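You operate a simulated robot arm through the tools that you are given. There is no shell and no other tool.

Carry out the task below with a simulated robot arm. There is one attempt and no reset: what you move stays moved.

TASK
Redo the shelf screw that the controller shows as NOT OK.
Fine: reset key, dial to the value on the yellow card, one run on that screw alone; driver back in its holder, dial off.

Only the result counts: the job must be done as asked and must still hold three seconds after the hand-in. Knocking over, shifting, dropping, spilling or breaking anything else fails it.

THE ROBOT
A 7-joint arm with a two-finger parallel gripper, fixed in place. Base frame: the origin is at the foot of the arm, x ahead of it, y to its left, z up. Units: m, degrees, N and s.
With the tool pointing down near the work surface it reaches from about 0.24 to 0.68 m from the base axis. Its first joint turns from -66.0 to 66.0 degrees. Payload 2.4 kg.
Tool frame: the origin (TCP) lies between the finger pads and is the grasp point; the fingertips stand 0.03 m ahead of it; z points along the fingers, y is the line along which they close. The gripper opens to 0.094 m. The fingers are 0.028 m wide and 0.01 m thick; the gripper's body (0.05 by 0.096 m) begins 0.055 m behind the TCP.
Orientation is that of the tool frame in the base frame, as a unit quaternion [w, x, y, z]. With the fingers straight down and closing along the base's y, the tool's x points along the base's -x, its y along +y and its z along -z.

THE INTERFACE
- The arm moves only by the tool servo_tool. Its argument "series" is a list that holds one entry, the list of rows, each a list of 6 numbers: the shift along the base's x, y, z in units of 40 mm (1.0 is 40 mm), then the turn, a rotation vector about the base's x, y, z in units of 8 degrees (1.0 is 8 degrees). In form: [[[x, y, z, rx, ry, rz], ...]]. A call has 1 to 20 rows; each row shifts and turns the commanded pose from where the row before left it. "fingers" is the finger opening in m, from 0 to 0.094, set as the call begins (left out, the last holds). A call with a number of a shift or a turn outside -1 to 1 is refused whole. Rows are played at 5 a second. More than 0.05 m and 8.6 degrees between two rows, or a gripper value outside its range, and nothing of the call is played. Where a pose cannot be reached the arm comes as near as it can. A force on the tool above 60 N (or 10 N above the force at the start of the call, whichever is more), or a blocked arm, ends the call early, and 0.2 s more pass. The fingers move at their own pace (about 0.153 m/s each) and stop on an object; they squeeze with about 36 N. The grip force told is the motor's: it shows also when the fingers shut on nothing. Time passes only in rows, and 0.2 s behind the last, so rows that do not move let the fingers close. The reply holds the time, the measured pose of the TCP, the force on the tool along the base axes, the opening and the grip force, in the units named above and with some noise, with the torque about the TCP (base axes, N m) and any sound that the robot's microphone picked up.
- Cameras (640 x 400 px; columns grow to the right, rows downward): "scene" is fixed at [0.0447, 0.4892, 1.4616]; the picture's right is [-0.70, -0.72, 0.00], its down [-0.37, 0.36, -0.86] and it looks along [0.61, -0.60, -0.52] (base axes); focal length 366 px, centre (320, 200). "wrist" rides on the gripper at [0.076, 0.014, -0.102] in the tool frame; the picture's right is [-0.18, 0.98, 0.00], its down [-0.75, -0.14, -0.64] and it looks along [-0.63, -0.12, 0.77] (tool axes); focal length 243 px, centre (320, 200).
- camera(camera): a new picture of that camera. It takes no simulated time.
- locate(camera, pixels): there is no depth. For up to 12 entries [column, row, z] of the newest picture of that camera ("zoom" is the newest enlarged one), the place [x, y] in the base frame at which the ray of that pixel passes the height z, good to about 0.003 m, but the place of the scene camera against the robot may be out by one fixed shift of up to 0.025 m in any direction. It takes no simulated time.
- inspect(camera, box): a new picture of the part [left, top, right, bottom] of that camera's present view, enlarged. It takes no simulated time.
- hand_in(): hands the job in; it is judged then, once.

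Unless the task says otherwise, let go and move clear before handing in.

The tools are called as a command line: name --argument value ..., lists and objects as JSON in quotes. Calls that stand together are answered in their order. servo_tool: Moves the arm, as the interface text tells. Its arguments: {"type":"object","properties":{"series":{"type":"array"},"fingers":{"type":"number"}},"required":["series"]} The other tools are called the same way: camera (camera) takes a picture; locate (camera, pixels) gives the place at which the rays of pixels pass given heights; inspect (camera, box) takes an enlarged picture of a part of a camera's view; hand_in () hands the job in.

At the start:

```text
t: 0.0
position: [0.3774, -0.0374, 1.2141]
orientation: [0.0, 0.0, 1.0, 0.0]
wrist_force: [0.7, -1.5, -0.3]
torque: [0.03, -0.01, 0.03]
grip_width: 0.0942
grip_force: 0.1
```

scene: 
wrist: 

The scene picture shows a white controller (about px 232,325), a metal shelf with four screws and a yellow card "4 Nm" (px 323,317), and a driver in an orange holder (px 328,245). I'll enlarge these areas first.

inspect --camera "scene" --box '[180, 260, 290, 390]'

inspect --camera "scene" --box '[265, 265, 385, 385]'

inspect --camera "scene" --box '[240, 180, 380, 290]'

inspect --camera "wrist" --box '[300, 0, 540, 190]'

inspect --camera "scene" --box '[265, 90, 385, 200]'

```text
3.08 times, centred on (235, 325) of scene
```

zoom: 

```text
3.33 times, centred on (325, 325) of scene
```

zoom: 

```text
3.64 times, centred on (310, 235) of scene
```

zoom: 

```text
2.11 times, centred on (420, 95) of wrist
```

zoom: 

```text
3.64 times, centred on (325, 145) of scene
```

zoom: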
******************************
**WHAT IS ASKED:** Every line above needs to be retyped exactly.

**THE ANSWER:**
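You operate a simulated robot arm through the tools that you are given. There is no shell and no other tool.

Carry out the task below with a simulated robot arm. There is one attempt and no reset: what you move stays moved.

TASK
Redo the shelf screw that the controller shows as NOT OK.
Fine: reset key, dial to the value on the yellow card, one run on that screw alone; driver back in its holder, dial off.

Only the result counts: the job must be done as asked and must still hold three seconds after the hand-in. Knocking over, shifting, dropping, spilling or breaking anything else fails it.

THE ROBOT
A 7-joint arm with a two-finger parallel gripper, fixed in place. Base frame: the origin is at the foot of the arm, x ahead of it, y to its left, z up. Units: m, degrees, N and s.
With the tool pointing down near the work surface it reaches from about 0.24 to 0.68 m from the base axis. Its first joint turns from -66.0 to 66.0 degrees. Payload 2.4 kg.
Tool frame: the origin (TCP) lies between the finger pads and is the grasp point; the fingertips stand 0.03 m ahead of it; z points along the fingers, y is the line along which they close. The gripper opens to 0.094 m. The fingers are 0.028 m wide and 0.01 m thick; the gripper's body (0.05 by 0.096 m) begins 0.055 m behind the TCP.
Orientation is that of the tool frame in the base frame, as a unit quaternion [w, x, y, z]. With the fingers straight down and closing along the base's y, the tool's x points along the base's -x, its y along +y and its z along -z.

THE INTERFACE
- The arm moves only by the tool servo_tool. Its argument "series" is a list that holds one entry, the list of rows, each a list of 6 numbers: the shift along the base's x, y, z in units of 40 mm (1.0 is 40 mm), then the turn, a rotation vector about the base's x, y, z in units of 8 degrees (1.0 is 8 degrees). In form: [[[x, y, z, rx, ry, rz], ...]]. A call has 1 to 20 rows; each row shifts and turns the commanded pose from where the row before left it. "fingers" is the finger opening in m, from 0 to 0.094, set as the call begins (left out, the last holds). A call with a number of a shift or a turn outside -1 to 1 is refused whole. Rows are played at 5 a second. More than 0.05 m and 8.6 degrees between two rows, or a gripper value outside its range, and nothing of the call is played. Where a pose cannot be reached the arm comes as near as it can. A force on the tool above 60 N (or 10 N above the force at the start of the call, whichever is more), or a blocked arm, ends the call early, and 0.2 s more pass. The fingers move at their own pace (about 0.153 m/s each) and stop on an object; they squeeze with about 36 N. The grip force told is the motor's: it shows also when the fingers shut on nothing. Time passes only in rows, and 0.2 s behind the last, so rows that do not move let the fingers close. The reply holds the time, the measured pose of the TCP, the force on the tool along the base axes, the opening and the grip force, in the units named above and with some noise, with the torque about the TCP (base axes, N m) and any sound that the robot's microphone picked up.
- Cameras (640 x 400 px; columns grow to the right, rows downward): "scene" is fixed at [0.0447, 0.4892, 1.4616]; the picture's right is [-0.70, -0.72, 0.00], its down [-0.37, 0.36, -0.86] and it looks along [0.61, -0.60, -0.52] (base axes); focal length 366 px, centre (320, 200). "wrist" rides on the gripper at [0.076, 0.014, -0.102] in the tool frame; the picture's right is [-0.18, 0.98, 0.00], its down [-0.75, -0.14, -0.64] and it looks along [-0.63, -0.12, 0.77] (tool axes); focal length 243 px, centre (320, 200).
- camera(camera): a new picture of that camera. It takes no simulated time.
- locate(camera, pixels): there is no depth. For up to 12 entries [column, row, z] of the newest picture of that camera ("zoom" is the newest enlarged one), the place [x, y] in the base frame at which the ray of that pixel passes the height z, good to about 0.003 m, but the place of the scene camera against the robot may be out by one fixed shift of up to 0.025 m in any direction. It takes no simulated time.
- inspect(camera, box): a new picture of the part [left, top, right, bottom] of that camera's present view, enlarged. It takes no simulated time.
- hand_in(): hands the job in; it is judged then, once.

Unless the task says otherwise, let go and move clear before handing in.

The tools are called as a command line: name --argument value ..., lists and objects as JSON in quotes. Calls that stand together are answered in their order. servo_tool: Moves the arm, as the interface text tells. Its arguments: {"type":"object","properties":{"series":{"type":"array"},"fingers":{"type":"number"}},"required":["series"]} The other tools are called the same way: camera (camera) takes a picture; locate (camera, pixels) gives the place at which the rays of pixels pass given heights; inspect (camera, box) takes an enlarged picture of a part of a camera's view; hand_in () hands the job in.

At the start:

```text
t: 0.0
position: [0.3774, -0.0374, 1.2141]
orientation: [0.0, 0.0, 1.0, 0.0]
wrist_force: [0.7, -1.5, -0.3]
torque: [0.03, -0.01, 0.03]
grip_width: 0.0942
grip_force: 0.1
```

scene: 
wrist: 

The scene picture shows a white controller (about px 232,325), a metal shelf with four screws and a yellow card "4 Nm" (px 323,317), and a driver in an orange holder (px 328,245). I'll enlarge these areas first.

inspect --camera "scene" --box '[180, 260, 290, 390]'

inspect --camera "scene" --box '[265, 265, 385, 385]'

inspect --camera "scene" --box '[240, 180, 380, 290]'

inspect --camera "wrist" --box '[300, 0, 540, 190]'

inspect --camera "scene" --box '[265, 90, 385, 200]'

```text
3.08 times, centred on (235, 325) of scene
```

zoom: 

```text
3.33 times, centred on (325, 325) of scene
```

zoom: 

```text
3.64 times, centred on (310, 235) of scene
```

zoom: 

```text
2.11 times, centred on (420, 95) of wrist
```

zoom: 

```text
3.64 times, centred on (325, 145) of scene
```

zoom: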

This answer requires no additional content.